### DATA EXCERPTS
<<<<

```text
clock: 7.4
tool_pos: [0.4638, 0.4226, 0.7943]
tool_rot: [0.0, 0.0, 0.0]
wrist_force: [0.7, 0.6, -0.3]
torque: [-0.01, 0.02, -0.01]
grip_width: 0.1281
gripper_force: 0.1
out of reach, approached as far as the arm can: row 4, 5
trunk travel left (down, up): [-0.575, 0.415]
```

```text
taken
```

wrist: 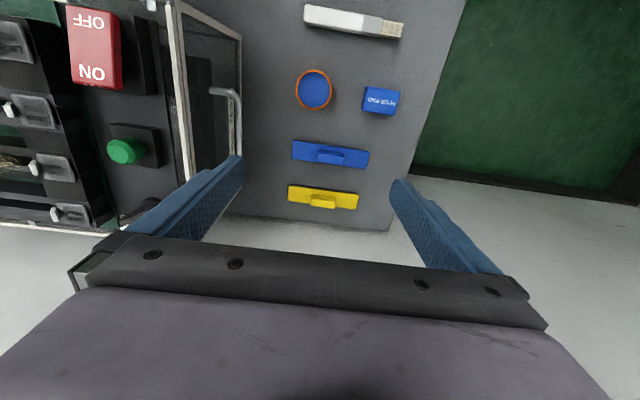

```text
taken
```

>>>>
<<<<

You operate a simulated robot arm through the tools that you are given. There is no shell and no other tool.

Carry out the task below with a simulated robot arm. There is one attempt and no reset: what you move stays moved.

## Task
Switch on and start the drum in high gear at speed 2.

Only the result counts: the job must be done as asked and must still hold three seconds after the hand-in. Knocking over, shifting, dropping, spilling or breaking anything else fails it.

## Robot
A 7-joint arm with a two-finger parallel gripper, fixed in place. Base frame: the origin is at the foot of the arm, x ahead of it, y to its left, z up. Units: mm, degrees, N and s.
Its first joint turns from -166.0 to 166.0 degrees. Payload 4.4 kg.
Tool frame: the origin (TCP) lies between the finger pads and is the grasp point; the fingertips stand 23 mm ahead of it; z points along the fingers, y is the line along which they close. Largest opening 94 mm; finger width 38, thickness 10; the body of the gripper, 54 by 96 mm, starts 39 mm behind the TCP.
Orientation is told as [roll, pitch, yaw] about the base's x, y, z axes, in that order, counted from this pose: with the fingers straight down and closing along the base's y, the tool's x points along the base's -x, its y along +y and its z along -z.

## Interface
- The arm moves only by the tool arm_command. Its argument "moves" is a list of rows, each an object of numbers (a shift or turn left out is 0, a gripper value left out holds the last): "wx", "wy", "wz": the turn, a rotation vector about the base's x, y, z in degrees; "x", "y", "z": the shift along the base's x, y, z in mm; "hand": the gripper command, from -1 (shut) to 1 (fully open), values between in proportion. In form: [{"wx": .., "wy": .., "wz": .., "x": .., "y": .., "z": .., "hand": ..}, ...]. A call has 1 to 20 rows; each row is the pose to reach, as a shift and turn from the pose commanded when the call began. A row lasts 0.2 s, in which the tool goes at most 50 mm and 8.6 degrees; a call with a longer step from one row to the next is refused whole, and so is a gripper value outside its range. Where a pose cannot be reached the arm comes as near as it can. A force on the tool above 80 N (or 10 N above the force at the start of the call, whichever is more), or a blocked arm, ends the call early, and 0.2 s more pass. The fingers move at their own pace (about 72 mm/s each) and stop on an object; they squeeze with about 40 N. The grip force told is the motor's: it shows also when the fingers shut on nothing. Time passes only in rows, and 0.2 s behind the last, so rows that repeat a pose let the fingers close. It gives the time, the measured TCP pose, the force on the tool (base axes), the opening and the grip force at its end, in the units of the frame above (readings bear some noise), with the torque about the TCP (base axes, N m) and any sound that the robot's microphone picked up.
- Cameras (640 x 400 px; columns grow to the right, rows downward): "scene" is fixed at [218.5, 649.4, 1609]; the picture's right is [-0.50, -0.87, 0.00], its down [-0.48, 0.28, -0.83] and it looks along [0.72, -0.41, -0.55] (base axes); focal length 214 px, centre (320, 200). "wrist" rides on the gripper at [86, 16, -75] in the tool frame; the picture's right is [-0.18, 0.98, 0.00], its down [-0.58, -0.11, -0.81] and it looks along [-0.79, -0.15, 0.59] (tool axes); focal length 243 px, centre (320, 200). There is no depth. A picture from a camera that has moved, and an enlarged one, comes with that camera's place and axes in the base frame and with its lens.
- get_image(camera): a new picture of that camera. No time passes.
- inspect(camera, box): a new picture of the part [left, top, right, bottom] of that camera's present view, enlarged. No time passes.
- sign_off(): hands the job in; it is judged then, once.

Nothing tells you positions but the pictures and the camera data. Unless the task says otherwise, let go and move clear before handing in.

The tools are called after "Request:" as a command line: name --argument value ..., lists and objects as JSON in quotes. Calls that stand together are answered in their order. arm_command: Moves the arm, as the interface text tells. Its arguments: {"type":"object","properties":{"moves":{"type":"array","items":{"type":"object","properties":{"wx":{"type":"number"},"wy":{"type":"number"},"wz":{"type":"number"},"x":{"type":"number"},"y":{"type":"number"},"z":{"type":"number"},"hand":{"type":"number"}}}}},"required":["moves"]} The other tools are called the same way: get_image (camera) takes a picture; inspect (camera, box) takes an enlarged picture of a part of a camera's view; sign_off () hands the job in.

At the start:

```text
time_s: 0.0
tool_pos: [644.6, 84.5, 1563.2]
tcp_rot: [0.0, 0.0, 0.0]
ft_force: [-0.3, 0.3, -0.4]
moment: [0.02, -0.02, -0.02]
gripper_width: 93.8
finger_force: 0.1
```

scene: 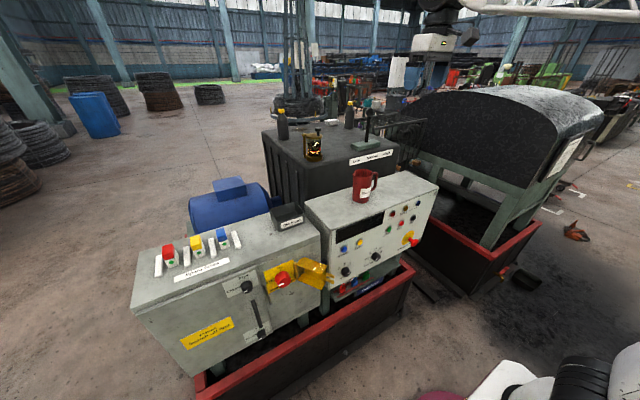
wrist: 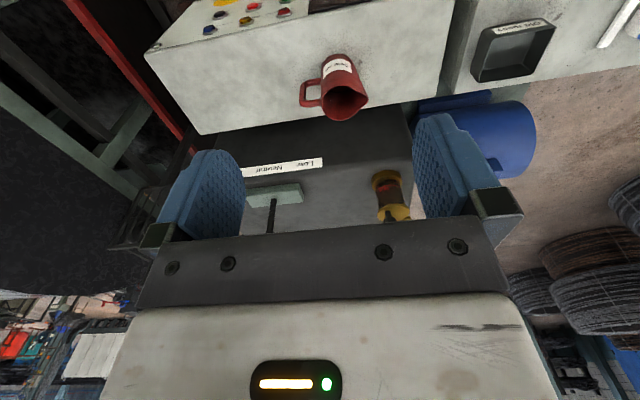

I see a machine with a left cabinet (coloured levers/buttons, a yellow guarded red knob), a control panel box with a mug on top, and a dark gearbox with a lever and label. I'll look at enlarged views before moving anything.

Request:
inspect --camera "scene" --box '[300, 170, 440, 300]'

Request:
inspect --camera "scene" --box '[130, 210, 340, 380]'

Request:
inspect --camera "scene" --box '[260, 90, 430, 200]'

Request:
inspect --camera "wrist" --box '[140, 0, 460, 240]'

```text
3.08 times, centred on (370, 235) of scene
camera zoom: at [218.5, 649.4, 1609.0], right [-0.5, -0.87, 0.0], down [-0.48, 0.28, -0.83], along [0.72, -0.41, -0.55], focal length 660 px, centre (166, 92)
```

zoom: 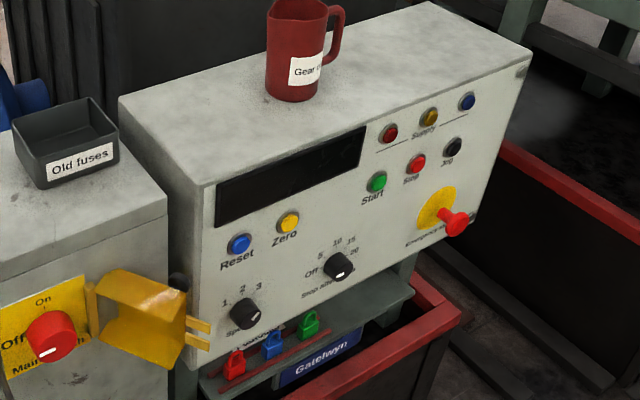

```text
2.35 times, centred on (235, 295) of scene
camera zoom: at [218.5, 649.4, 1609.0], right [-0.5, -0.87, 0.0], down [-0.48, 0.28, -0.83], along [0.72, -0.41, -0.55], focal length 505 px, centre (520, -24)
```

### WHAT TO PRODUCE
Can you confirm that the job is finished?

>>>>

### WHAT TO PRODUCE
Add the next paragraphs of the document text.

### DOCUMENT TEXT
<<<<

Participação e Controle Social para o fortalecimento do SUAS

Tempo de leitura: 11 minutos

Por Gisele Rodrigues

A 14ª Conferência Nacional de Assistência Social, com o tema “20 anos do SUAS: construção, proteção social e resistência”, convida a uma reflexão crítica sobre a trajetória do Sistema Único de Assistência Social (SUAS) no Brasil. Ao longo de duas décadas, o SUAS tem se consolidado como um instrumento fundamental para a garantia de direitos e a promoção da justiça social, enfrentando desafios e construindo uma rede de proteção que busca atender às necessidades da população mais vulnerável.

Nesse contexto, a participação e o controle social emergem como pilares essenciais para o fortalecimento do sistema, assegurando que as políticas públicas reflitam as reais necessidades da sociedade. O Eixo 4 da conferência, intitulado “Gestão democrática, informação e comunicação transparente: fortalecendo a participação social no SUAS”, destaca a importância de um sistema democrático e participativo. Dentre os objetivos do eixo, destaca-se o de “[…] Reforçar a importância da participação ativa da sociedade civil na formulação, execução e monitoramento do SUAS” (Informe CNAS, 1/2025).

Então, neste artigo queremos fortalecer esse debate destacando a importância de trazer centralidade para a participação da população usuária no SUAS.

A importância da participação e do controle social no SUAS

A participação social, alicerçada nos princípios democráticos, garante que a formulação e implementação das políticas públicas contem com a voz da sociedade civil. No SUAS, isso se traduz no direito de usuários, organizações da sociedade civil, trabalhadoras e trabalhadores do sistema participarem ativamente das decisões sobre a Política de Assistência Social.

>>>>

### ANSWER BELOW
Como exemplo, citamos a organização do Fórum Nacional de Trabalhadoras e trabalhadores do SUAS (FNTSUAS), que é um espaço coletivo e autônomo de organização política dos trabalhadores do Sistema Único de Assistência Social (SUAS). Fundado em 2004, o FNTSUAS tem como objetivo defender os direitos e interesses da classe trabalhadora do SUAS, promover a participação social e o controle social e contribuir para o fortalecimento do SUAS.

O controle social, por sua vez, exerce papel fiscalizador, assegurando transparência e responsabilidade. Os Conselhos de Assistência Social, com representação governamental e da sociedade civil, são instâncias importantes de exercício desse controle, monitorando a aplicação de recursos e a qualidade dos serviços prestados à população usuária. A história do SUAS demonstra que sua existência foi impulsionada pela participação e controle social, como evidenciado na IV Conferência Nacional de Assistência Social em 2003, marco para a implantação do sistema.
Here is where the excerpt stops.